Amur.life продолжает публикацию интервью с номинантами литературной премии имени Леонида Завальнюка. В их числе и Павел Савинкин, чья новая книга «Савинкин календарь» увидела свет в прошлом году. Это своеобразный дневник, наполненный воспоминаниями, историями из жизни и размышлениями, посвящёнными каждому дню календарного года. Уже летом 2025-го книга стала лауреатом губернаторской премии в области литературы и искусства и одновременно была номинирована на литературную премию имени Завальнюка. Взять интервью у человека, который этой книгой рассказал о себе многое, – задача непростая, но нам удалось поговорить с Павлом Андреевичем о любви к жизни и природе гениальности.
– Павел Андреевич, впервые держу в руках такую необычную книгу. Ведь никому на свете еще не приходила идея уместить свою жизнь в календарь. Как филологу мне интересно, что это за жанр? Мемуары?
– Сложно однозначно определить... Скорее всего, перед вами своеобразная коллекция коротких заметок, эскизов, мгновенных зарисовок жизни. Профессор Александр Васильевич Урманов называет их «крохотками», издатель Татьяна Николаевна Телюк нашла особенное слово – «перелистики». Я ведь сам по роду занятий журналист, привыкший выражаться ясно и сжато, ценящий точность мысли в ограниченном пространстве текста. Потому-то и получается такая беглая манера письма, словно молниеносный рывок спортсмена-спринтера. Но истинная оригинальность заключается вовсе не в жанре или стилистике изложения, а именно в теснейшей связи каждого фрагмента с конкретной датой календаря, порой совершенно непредсказуемой и парадоксальной. Именно эта черта придает книге особую привлекательность.
– Ваша потрясающая книга человека с широким кругозором и огромным бэкграундом позволяет задать вопрос на абсолютно любую тему. Чем я и воспользуюсь. Согласны?
– После ваших слов не расстанусь с противной мыслью: когда же вручат Нобелевку?
– Сначала дежурный вопрос: как пришла идея и сколько времени работали над книгой?
– На вторую часть вопроса отвечу пафосно: год и всю жизнь. Писал-то действительно год. Ну и несколько историй уже ждали своего часа, валялись по разным углам рабочего стола. Оставалось только немного обработать. Так вот, об этих набросках: чтобы не пылились без дела – всё раздумывал, куда бы их приспособить.
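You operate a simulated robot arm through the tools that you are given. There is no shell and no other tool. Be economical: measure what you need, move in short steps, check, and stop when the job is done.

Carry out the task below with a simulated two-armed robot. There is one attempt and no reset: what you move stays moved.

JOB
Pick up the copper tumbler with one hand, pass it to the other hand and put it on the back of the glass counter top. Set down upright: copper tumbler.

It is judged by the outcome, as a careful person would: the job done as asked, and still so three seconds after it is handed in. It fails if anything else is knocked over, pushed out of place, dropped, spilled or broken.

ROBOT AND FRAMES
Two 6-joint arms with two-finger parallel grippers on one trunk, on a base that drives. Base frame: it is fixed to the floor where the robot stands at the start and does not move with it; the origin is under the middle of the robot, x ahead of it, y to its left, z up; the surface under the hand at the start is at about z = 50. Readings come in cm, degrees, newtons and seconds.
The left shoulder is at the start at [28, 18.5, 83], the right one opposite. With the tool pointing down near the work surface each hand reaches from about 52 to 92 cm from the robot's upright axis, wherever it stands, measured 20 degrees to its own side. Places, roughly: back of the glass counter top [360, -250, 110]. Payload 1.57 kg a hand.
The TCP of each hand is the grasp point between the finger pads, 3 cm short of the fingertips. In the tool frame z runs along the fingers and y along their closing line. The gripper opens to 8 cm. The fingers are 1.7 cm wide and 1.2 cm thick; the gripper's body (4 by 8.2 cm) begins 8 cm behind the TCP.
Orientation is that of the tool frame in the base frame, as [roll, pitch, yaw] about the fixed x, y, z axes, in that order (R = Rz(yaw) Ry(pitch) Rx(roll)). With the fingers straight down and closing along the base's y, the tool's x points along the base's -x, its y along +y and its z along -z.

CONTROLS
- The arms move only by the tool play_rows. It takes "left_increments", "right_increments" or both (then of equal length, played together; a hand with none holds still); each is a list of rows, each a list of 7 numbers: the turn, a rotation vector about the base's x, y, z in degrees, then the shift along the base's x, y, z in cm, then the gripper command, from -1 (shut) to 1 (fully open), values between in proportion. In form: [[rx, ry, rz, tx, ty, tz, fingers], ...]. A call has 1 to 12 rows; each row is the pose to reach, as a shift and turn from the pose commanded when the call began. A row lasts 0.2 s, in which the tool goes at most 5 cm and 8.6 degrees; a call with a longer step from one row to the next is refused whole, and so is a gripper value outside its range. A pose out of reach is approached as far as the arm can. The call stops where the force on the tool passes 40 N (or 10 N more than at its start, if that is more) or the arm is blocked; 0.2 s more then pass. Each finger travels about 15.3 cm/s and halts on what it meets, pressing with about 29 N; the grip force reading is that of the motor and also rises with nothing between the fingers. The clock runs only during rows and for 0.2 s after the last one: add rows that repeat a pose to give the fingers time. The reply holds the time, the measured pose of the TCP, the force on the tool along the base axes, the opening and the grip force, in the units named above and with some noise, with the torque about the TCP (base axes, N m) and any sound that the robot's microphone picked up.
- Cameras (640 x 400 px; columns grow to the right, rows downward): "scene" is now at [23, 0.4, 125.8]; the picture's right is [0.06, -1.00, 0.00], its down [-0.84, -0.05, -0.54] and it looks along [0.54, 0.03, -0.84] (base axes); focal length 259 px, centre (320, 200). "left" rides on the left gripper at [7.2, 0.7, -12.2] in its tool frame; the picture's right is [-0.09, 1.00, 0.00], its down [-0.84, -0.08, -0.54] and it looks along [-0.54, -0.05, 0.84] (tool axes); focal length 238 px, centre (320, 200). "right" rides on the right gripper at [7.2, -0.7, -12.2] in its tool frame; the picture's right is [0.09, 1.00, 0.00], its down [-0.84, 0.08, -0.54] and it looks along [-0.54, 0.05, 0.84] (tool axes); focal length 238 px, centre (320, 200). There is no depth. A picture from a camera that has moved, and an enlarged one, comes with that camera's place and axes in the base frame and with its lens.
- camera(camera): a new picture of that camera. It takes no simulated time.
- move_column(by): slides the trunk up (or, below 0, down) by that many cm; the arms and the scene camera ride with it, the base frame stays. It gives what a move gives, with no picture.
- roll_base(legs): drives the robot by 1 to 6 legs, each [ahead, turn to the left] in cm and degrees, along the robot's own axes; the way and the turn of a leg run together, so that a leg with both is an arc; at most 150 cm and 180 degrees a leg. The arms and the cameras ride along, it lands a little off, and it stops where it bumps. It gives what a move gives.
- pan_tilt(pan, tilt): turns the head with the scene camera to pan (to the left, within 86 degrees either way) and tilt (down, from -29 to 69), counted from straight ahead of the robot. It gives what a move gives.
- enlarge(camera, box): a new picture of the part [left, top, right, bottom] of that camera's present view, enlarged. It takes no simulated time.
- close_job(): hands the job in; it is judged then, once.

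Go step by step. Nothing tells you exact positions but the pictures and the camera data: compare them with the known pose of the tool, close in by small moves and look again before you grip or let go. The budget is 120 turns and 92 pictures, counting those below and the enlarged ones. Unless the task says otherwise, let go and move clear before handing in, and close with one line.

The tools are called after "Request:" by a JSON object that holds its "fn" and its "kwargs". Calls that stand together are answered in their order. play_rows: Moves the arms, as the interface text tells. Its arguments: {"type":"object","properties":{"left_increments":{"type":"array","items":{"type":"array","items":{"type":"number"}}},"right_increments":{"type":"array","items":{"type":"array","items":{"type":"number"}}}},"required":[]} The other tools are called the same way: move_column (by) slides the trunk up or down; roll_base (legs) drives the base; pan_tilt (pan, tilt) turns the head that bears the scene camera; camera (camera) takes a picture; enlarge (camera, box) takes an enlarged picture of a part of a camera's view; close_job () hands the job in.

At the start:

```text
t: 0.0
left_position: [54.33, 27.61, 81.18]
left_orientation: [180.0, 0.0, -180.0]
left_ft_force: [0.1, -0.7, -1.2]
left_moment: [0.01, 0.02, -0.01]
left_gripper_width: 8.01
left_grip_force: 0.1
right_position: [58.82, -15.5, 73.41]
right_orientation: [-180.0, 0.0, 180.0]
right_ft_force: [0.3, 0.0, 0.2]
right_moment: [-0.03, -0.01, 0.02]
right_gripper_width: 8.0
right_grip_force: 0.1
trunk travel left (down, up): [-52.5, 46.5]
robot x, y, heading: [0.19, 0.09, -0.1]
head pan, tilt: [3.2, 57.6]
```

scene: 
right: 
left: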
Устроил военный совет с дочерью, – та дока в соцсетях. Вот и родился календарь, который мы стали размещать на просторах интернета. Кстати, благодаря оформлению, за которым следила Ксения, он стал достаточно популярным.
– В произведении большой временной диапазон: от детства до сегодняшних дней. У вас хорошая память? Или вы ведете дневники?
– Дневников не веду. Как бы ни старался, я все равно вряд ли был бы абсолютно честен перед самим собой в такого рода писаниях. Да и лень, честно говоря.
– В большинстве своем эта книга о людях. Вы не задумывались, сколько всего героев в вашей книге?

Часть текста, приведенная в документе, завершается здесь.